**Data shown**:
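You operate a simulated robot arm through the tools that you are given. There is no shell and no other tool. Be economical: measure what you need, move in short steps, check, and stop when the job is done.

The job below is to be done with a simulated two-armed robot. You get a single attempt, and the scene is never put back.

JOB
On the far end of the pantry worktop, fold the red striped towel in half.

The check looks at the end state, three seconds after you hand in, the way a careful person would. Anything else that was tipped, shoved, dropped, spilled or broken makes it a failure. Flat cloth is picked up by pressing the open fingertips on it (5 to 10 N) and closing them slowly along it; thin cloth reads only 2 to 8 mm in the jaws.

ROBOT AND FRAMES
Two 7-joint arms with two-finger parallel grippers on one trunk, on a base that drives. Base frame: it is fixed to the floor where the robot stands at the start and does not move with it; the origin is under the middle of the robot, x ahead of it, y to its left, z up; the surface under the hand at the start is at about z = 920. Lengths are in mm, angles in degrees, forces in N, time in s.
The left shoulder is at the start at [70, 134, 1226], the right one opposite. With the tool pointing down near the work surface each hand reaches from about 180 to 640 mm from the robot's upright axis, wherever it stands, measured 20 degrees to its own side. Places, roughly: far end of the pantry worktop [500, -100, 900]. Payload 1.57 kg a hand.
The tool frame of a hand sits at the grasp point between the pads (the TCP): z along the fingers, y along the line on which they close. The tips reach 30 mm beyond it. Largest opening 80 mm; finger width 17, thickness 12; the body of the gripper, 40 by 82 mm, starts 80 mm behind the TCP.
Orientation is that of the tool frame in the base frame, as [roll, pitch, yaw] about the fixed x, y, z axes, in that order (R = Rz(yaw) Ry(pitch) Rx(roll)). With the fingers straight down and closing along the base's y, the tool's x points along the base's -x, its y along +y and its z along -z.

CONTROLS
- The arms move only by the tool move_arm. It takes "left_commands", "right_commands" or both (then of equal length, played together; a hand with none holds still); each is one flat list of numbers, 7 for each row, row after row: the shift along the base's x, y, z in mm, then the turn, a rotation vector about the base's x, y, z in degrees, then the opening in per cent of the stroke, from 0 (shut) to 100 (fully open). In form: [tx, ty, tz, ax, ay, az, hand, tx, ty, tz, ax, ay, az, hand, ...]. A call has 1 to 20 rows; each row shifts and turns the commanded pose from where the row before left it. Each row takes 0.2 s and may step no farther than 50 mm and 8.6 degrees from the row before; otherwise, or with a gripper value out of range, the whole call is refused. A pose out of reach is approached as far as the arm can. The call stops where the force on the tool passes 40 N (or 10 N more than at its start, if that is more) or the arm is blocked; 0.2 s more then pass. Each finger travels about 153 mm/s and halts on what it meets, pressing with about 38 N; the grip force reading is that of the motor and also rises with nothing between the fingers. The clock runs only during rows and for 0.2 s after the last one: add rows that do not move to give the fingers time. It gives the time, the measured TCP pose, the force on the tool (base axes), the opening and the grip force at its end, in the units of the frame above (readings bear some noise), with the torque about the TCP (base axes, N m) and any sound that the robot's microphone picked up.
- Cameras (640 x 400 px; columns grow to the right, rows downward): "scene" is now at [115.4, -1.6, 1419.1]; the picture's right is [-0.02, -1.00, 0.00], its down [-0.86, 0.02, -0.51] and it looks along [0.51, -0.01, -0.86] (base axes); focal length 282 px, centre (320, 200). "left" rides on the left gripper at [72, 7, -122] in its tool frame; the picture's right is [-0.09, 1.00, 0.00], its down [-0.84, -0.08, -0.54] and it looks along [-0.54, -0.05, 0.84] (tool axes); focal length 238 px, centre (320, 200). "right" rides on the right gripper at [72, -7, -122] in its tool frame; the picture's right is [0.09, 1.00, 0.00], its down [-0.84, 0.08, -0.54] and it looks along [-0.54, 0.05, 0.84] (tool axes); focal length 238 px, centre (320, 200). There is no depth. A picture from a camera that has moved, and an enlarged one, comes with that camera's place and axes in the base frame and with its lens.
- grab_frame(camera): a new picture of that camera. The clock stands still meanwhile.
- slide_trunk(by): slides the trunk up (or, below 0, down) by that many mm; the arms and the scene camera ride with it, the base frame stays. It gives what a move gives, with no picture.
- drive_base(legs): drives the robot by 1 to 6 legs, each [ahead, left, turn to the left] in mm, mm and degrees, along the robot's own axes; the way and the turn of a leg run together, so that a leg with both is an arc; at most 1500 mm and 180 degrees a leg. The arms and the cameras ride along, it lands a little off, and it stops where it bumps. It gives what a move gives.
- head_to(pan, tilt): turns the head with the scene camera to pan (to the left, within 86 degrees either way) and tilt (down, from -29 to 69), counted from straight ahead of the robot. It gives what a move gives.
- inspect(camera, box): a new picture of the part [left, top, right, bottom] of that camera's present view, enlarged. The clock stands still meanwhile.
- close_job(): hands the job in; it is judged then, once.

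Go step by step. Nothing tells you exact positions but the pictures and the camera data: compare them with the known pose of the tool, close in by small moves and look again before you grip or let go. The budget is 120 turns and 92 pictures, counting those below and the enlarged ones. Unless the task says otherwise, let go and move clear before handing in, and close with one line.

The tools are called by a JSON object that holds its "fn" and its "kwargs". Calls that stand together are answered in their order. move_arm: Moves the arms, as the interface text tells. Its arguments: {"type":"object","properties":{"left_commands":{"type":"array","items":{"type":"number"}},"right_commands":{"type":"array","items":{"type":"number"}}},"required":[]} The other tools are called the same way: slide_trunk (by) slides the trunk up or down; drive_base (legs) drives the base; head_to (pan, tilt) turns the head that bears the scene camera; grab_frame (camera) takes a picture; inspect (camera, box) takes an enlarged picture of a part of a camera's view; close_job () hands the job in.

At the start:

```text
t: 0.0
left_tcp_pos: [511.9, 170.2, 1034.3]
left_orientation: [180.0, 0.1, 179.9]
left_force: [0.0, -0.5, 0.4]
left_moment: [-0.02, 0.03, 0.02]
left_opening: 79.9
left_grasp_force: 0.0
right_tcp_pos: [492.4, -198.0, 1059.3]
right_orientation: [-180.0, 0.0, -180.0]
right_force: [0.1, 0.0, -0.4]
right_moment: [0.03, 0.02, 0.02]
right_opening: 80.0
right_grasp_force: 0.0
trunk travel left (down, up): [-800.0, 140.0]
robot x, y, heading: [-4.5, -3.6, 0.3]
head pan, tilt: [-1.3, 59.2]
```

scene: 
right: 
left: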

**Exercise directions**:
Lines containing the word "slides" are to be tallied; report only the total.

**Output of the task**:
2